** What is needed **
Include in the output exactly the lines from the opening of the data through the line containing "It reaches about", and nothing more. Format them as a two-column Markdown table, Index for the number and Wording for the line, without blank lines.

-- Start of Data extract --

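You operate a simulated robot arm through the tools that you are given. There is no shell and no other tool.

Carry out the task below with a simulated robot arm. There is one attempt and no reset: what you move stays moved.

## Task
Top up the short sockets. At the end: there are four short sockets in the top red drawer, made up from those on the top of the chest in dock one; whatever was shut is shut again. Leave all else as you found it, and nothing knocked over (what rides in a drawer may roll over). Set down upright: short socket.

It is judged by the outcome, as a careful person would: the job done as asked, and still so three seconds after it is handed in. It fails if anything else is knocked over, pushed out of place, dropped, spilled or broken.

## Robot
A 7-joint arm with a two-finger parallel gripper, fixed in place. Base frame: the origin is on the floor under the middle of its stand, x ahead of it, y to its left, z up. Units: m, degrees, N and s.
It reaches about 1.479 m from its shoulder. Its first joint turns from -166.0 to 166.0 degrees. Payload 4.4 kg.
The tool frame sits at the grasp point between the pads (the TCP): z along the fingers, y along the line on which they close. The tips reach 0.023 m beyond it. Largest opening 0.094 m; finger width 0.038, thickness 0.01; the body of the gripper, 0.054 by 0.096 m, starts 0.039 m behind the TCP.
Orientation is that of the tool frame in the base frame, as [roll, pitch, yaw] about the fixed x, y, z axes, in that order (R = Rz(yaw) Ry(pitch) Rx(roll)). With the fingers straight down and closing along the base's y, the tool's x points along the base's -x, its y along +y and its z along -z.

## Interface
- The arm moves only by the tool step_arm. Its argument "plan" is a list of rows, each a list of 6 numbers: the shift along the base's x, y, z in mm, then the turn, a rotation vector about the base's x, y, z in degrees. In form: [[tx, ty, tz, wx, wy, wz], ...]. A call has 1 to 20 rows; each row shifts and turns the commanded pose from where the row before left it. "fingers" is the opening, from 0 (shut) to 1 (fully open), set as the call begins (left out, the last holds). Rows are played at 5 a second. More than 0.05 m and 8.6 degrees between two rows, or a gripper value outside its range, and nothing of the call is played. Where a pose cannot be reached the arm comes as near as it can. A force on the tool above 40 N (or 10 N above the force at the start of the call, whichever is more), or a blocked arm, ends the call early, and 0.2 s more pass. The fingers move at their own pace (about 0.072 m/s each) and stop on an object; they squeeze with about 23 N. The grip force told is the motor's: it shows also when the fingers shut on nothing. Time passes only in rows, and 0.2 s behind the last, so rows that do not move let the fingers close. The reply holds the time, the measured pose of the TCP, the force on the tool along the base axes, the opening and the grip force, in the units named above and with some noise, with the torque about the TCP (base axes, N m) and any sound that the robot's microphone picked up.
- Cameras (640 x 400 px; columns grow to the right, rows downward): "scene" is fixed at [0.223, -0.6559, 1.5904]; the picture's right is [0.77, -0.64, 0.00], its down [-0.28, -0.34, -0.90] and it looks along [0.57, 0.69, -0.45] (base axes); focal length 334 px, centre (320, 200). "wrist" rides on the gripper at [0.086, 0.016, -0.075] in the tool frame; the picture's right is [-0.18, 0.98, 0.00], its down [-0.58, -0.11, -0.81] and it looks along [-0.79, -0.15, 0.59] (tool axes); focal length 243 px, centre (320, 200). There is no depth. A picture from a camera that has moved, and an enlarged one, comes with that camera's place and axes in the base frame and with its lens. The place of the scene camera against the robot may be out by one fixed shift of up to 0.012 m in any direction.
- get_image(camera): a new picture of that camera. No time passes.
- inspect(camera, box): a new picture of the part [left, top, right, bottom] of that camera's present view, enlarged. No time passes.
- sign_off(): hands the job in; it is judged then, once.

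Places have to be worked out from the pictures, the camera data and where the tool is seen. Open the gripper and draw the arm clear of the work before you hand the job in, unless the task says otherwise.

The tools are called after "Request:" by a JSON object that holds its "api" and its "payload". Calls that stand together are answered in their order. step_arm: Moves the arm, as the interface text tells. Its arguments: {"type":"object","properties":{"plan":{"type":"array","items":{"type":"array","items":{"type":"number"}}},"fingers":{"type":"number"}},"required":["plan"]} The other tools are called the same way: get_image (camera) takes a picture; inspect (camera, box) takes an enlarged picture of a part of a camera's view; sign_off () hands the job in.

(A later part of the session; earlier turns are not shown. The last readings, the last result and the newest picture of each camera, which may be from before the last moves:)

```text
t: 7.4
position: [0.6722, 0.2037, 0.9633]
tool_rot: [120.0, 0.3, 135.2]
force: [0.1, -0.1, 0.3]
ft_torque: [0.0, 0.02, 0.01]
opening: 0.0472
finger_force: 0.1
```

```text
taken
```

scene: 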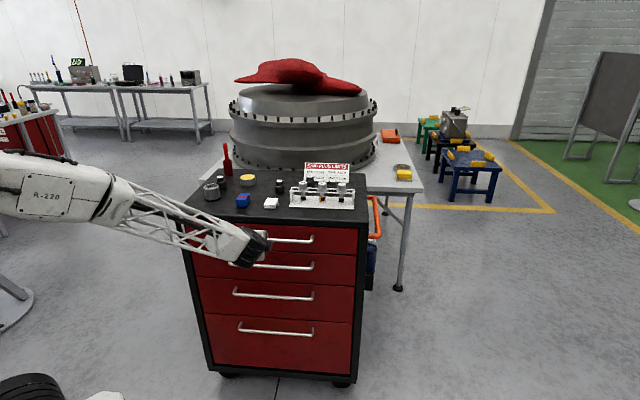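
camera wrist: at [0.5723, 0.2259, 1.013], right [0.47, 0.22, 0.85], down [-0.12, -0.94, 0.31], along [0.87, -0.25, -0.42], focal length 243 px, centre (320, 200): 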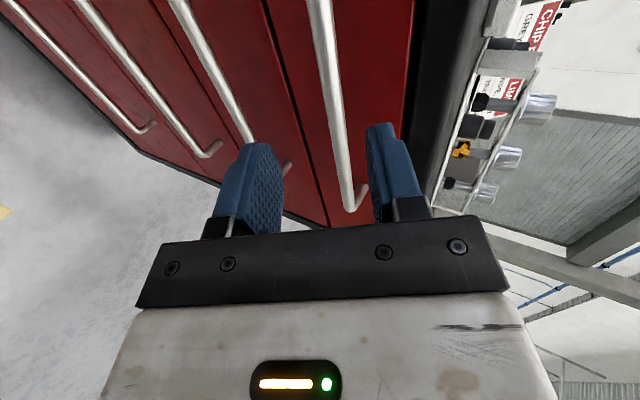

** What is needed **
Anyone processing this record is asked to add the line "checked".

-- End of Data extract --

** Answer to this exercise **
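| Index | Wording |
|---|---|
| 1 | You operate a simulated robot arm through the tools that you are given. There is no shell and no other tool. |
| 2 | Carry out the task below with a simulated robot arm. There is one attempt and no reset: what you move stays moved. |
| 3 | ## Task |
| 4 | Top up the short sockets. At the end: there are four short sockets in the top red drawer, made up from those on the top of the chest in dock one; whatever was shut is shut again. Leave all else as you found it, and nothing knocked over (what rides in a drawer may roll over). Set down upright: short socket. |
| 5 | It is judged by the outcome, as a careful person would: the job done as asked, and still so three seconds after it is handed in. It fails if anything else is knocked over, pushed out of place, dropped, spilled or broken. |
| 6 | ## Robot |
| 7 | A 7-joint arm with a two-finger parallel gripper, fixed in place. Base frame: the origin is on the floor under the middle of its stand, x ahead of it, y to its left, z up. Units: m, degrees, N and s. |
| 8 | It reaches about 1.479 m from its shoulder. Its first joint turns from -166.0 to 166.0 degrees. Payload 4.4 kg. |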